**Stored data**
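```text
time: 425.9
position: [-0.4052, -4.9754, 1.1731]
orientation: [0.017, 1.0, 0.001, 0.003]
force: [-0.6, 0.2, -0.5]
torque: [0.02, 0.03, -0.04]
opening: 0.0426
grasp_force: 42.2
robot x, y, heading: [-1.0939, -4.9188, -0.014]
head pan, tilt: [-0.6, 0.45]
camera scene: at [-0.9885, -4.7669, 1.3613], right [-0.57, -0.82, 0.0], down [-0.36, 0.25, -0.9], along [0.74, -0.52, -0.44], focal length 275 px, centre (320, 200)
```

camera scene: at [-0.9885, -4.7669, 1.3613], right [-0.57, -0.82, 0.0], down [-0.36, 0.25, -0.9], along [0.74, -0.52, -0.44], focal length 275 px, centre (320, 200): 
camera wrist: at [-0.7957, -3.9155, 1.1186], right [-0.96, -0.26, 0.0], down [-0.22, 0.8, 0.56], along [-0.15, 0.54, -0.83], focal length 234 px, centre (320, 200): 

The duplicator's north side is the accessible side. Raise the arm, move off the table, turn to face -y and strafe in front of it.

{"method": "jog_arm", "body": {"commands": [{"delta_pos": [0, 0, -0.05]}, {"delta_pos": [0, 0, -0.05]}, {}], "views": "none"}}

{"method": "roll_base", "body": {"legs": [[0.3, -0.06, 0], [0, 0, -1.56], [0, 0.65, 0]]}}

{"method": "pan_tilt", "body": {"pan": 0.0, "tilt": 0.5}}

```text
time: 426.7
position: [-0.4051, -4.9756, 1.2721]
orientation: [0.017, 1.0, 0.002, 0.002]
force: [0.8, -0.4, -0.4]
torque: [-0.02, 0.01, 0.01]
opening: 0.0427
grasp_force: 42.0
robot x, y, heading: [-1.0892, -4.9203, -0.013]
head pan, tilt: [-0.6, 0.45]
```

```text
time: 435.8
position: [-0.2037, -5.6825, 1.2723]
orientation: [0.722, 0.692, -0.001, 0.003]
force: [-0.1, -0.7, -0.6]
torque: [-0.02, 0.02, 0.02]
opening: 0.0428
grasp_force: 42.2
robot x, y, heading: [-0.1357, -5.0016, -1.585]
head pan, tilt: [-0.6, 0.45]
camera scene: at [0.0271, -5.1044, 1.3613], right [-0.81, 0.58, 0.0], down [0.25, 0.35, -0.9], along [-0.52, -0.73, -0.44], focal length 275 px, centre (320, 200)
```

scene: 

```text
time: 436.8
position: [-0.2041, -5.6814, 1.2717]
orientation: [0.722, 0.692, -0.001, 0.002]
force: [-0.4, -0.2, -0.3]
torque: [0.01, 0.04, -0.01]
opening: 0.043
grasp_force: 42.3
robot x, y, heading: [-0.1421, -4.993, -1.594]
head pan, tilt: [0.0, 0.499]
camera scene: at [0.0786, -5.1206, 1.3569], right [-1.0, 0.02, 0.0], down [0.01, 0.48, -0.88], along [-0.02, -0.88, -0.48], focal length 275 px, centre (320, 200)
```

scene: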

**What you will do**
Output all of the data above without any alteration.

**The reply**
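```text
time: 425.9
position: [-0.4052, -4.9754, 1.1731]
orientation: [0.017, 1.0, 0.001, 0.003]
force: [-0.6, 0.2, -0.5]
torque: [0.02, 0.03, -0.04]
opening: 0.0426
grasp_force: 42.2
robot x, y, heading: [-1.0939, -4.9188, -0.014]
head pan, tilt: [-0.6, 0.45]
camera scene: at [-0.9885, -4.7669, 1.3613], right [-0.57, -0.82, 0.0], down [-0.36, 0.25, -0.9], along [0.74, -0.52, -0.44], focal length 275 px, centre (320, 200)
```

camera scene: at [-0.9885, -4.7669, 1.3613], right [-0.57, -0.82, 0.0], down [-0.36, 0.25, -0.9], along [0.74, -0.52, -0.44], focal length 275 px, centre (320, 200): 
camera wrist: at [-0.7957, -3.9155, 1.1186], right [-0.96, -0.26, 0.0], down [-0.22, 0.8, 0.56], along [-0.15, 0.54, -0.83], focal length 234 px, centre (320, 200): 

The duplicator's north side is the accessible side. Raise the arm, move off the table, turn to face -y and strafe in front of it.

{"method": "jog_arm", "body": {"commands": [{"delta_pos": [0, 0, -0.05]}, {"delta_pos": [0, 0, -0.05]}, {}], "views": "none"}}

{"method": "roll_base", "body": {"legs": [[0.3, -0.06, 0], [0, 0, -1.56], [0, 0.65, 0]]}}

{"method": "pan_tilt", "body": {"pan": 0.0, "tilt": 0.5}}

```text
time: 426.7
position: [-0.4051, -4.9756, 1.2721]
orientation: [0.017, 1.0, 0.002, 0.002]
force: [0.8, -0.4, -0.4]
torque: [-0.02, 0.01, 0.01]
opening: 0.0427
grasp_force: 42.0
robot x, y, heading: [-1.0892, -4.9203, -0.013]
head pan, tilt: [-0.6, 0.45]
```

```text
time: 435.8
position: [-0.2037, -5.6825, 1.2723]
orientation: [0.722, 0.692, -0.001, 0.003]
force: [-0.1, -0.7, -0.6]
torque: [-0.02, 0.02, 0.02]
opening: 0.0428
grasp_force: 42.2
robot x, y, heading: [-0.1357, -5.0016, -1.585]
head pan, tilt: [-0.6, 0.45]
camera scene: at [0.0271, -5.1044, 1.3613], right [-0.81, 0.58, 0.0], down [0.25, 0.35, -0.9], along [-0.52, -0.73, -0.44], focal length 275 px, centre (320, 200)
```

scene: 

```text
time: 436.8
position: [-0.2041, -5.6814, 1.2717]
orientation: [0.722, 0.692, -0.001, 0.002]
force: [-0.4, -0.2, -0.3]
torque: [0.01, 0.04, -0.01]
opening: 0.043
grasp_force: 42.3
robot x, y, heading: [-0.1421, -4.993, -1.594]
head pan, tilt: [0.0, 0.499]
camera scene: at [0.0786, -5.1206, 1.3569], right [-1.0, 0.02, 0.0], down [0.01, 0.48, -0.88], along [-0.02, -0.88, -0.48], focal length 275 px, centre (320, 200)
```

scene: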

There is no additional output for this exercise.